Saturday, September 7, 2013


It's almost 70 degrees warmer than yesterday, I've removed at least 4 layers, sat on 4 flights and I've swapped a view of Russia for one of Mexico.

While at Gambell, news came in of a Sinaloa Wren in Huachuca Canyon - a potential 3rd record for the ABA. So - here I am, taking a more southerly detour on my way home to Boston. 

Sinaloa Wren is a bird endemic to Western Mexico. It's a fairly drab brown bird with black-and-white bars on the ear coverts and under the tail. And this bird is a juvenile that is not only more drab (no barring) but missing some of its tail! It's hard to imagine a more scrawny bird!

The only two records of the bird outside of Mexico have been in southern Arizona - a reflection of the recent northward expansion of the species. The first record, in 2008/09 in Patagonia involved a bird actually building a nest. It's a very secretive species, and birders spent many, many hours / days trying to see that bird. I'm hoping this one will be more cooperative!

It's raining heavily as I turn off the canyon road into the picnic area where the bird's been seen. I stand under a tree, waiting for the rain to dissipate while listening for the distinctive rattle sound of the wren. Oh - and keeping an eye out for hungry bears! (And chiggers, though they tend to be harder to spot.)

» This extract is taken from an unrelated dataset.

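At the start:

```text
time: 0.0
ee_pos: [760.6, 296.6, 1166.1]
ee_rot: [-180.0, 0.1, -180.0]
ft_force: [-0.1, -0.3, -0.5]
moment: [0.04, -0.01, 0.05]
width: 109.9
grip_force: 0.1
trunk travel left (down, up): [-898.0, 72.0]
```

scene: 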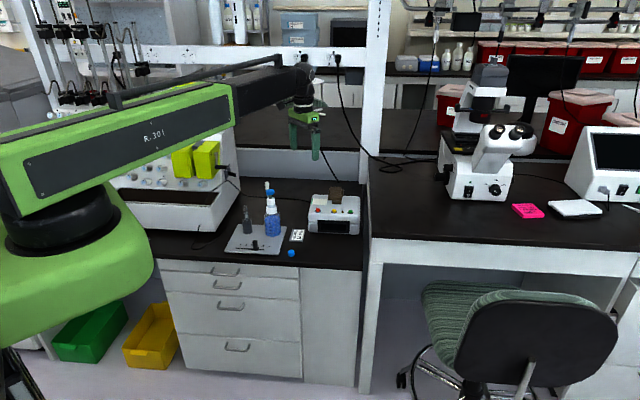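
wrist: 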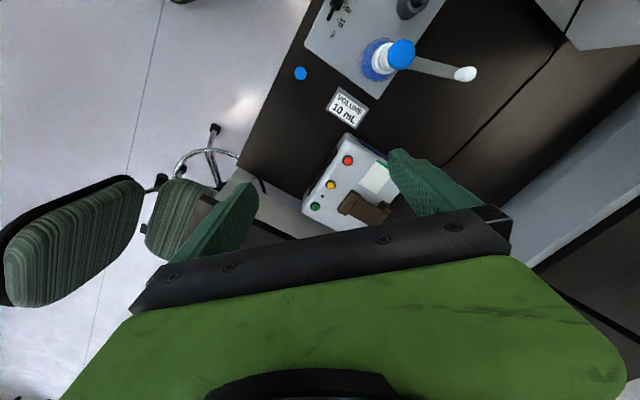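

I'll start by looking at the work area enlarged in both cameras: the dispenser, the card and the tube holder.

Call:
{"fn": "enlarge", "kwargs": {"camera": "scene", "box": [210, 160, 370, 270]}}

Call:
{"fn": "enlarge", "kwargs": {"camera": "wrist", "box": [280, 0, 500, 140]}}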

Birders come and go, as does the rain, and after 4 hours it's just me and John Saba, a local AZ birder. Between the rain showers we see warblers come into the stream and bathe - Nashvilles and Wilson's, as well as a Bewick's Wren that gets us briefly excited. We split up and walk the stream area, back and forth. It's surrounded by dense tangles of climbing vines. It's getting late, and I'm already resigned to staying the night and coming back again in the morning.

I start pishing, hoping to stir up a few birds, and get an immediate and angry reaction from a small, brown bird that flies up from the undergrowth. It's a wren, and much browner than the Bewick's.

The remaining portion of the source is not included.